[Start of Recorded information]

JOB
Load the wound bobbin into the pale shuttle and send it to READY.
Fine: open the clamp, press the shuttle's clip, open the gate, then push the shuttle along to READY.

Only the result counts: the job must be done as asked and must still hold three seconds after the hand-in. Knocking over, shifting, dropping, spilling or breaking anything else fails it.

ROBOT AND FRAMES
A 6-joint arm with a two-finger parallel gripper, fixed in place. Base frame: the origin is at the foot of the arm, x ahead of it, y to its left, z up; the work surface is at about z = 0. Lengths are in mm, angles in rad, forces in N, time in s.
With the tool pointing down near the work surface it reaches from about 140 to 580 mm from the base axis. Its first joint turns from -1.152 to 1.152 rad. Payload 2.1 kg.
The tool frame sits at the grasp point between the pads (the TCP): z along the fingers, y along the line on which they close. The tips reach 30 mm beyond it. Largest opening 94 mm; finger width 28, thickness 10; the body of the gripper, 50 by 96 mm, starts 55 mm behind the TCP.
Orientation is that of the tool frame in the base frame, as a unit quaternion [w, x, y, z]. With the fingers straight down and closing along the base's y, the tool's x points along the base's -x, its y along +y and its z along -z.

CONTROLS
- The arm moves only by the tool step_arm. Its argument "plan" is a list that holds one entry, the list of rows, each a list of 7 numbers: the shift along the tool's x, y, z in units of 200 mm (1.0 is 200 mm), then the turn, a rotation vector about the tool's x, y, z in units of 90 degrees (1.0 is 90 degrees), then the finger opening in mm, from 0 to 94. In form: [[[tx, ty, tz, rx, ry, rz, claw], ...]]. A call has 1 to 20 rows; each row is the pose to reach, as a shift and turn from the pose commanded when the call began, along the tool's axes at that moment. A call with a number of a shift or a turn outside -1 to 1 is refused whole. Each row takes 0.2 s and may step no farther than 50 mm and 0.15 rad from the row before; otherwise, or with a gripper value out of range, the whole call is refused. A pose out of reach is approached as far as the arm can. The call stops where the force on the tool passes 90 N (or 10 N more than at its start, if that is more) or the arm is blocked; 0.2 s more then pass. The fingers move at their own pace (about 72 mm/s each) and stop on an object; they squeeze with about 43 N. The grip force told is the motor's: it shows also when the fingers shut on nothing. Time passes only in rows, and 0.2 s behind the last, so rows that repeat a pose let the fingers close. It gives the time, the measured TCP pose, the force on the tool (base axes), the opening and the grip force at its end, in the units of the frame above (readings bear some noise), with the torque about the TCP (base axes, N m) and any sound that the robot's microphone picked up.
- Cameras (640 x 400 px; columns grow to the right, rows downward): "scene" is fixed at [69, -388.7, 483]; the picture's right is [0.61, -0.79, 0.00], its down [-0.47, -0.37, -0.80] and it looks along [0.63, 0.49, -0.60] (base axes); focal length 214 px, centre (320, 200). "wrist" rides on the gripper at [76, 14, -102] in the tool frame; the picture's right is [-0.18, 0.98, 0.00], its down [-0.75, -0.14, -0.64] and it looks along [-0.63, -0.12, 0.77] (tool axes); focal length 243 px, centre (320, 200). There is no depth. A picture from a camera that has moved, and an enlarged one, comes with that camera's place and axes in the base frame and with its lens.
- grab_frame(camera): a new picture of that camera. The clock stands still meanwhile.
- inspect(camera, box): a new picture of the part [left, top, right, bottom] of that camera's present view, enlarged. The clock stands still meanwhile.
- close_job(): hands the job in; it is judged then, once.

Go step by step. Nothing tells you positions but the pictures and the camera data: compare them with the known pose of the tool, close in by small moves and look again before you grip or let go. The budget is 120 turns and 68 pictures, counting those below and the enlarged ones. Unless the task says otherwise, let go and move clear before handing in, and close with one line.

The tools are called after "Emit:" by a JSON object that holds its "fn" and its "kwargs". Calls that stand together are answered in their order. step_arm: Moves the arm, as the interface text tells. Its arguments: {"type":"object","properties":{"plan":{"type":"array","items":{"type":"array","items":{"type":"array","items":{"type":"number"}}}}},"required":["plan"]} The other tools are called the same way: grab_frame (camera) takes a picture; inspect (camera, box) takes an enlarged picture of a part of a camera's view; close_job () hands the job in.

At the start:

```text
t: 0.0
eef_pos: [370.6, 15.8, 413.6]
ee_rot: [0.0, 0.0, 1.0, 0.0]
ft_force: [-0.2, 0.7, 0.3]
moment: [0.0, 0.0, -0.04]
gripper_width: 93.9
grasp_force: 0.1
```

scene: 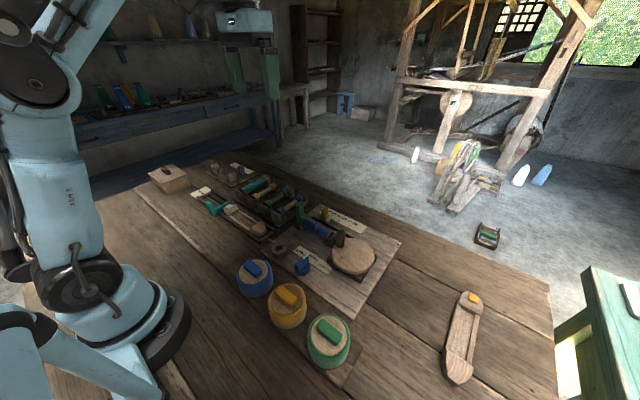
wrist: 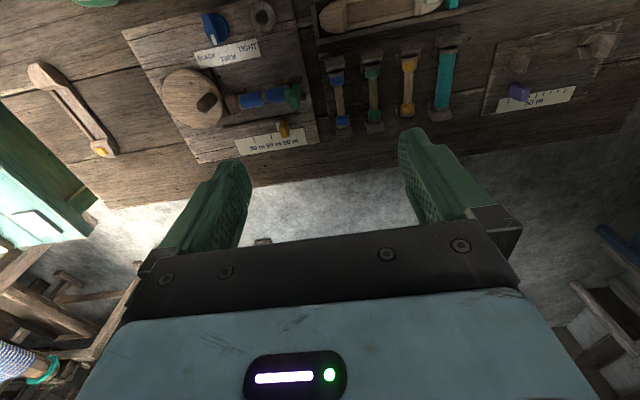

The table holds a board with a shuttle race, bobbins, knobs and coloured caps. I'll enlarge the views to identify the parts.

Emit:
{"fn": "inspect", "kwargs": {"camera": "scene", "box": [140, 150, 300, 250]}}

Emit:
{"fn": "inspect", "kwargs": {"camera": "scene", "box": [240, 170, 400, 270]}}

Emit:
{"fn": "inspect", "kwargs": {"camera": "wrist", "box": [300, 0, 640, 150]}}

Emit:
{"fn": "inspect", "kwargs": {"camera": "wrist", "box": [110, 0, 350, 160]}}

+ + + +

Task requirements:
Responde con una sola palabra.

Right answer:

[End of Recorded information]

Task requirements:
Respond with the number of lines containing "surface" and no additional words.

Right answer:
2